━━━━━ Passage
The headlines are stark:

"Climate threat from inhalers can prove costly"

"Asthma carbon footprint 'as big as eating meat' "

"How One Commonly Used Asthma Inhaler is Damaging the Planet"

They're all attached to news coverage of a study published recently in the journal BMJ Open, which found that certain inhalers commonly used by asthma patients emit greenhouse gases to the tune of 25 kilograms of carbon dioxide equivalent per device.

One of the main takeaways is that switching from a high-emitting inhaler to one that doesn't use a greenhouse gas propellant "could save 150 - 400 kg [carbon dioxide equivalent] annually; roughly equivalent to installing wall insulation at home, recycling or cutting out meat."

What generally has been missing from the headlines, however, is a sense of proportion: In percentage terms, how much do inhalers contribute to our total carbon emissions?

The study doesn't directly answer this question, but it does calculate the carbon footprint for inhalers in Britain, where the researchers are based. In England, they estimate, it came to 635 kilotons of carbon dioxide equivalent in 2017.

By comparison, the nation's total carbon footprint that year was 449 million tons of carbon dioxide equivalent, according to the United Kingdom's Department for Business, Energy & Industrial Strategy. That means asthma inhalers represented 0.14 percent of all carbon emissions.

It's hard to square a number that small with a headline that says inhalers are "choking the planet". And many asthmatics already feel singled out for the minuscule carbon footprint of a medication that, in many cases, is literally lifesaving.

"Patients, healthcare providers, and policy makers must keep these findings in perspective," the Asthma & Allergy Foundation of America said in a statement.

It noted that more than "3,600 people die each year from asthma" and emphasized that asthmatics should continue taking their medication as prescribed.

Asthma is a chronic inflammatory lung condition that can make breathing difficult and trigger coughing, wheezing and shortness of breath, according to the Mayo Clinic. Asthma is responsible for about 2 million emergency room visits in the United States each year.

As the AAFA sees it, taking small individual steps, such as switching to a different type of inhaler, can be useful when patients are able to do so without putting their health at risk.

"However," the group writes, "we recommend focus remain on other large-scale improvements we can make to reduce carbon footprints, methane and ozone emissions."

That's a nod to the tension at play as individuals and societies grapple with how best to slow climate change. For much of the 2000s, policymakers and business leaders homed in on individual choice as a response to global warming.

Consumers have been advised to track their carbon footprints, to turn off their lights, to buy the right cars, to stop flying everywhere, to eliminate turkey from their Thanksgiving dinners, to stop having kids, to calculate their pets' carbon footprints, to ration their Internet use, to stop using toilet paper, and to shower only once a week.
━━━━━━━━━━
### Work to do
Locate "As the AAFA" and "health at risk." in the passage, and write out these words with everything between them.
━━━━━ Supplied data
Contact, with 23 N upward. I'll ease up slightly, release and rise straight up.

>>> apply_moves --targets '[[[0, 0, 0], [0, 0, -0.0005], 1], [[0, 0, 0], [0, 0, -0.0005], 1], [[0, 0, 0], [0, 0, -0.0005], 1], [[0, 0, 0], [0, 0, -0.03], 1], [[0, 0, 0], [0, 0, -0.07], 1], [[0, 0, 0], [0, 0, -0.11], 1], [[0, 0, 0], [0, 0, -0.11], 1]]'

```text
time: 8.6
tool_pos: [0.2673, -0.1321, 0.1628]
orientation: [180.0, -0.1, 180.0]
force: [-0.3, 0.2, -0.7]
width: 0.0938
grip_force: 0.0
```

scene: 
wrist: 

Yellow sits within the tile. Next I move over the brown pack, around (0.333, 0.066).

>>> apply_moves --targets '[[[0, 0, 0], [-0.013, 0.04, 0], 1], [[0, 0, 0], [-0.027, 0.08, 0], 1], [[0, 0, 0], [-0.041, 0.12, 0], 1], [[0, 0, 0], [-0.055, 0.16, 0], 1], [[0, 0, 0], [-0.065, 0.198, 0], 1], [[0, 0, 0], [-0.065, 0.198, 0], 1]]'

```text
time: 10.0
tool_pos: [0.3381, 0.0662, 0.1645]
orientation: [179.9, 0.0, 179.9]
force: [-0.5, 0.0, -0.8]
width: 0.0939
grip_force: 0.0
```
━━━━━━━━━━
### Exercise output
As the AAFA sees it, taking small individual steps, such as switching to a different type of inhaler, can be useful when patients are able to do so without putting their health at risk.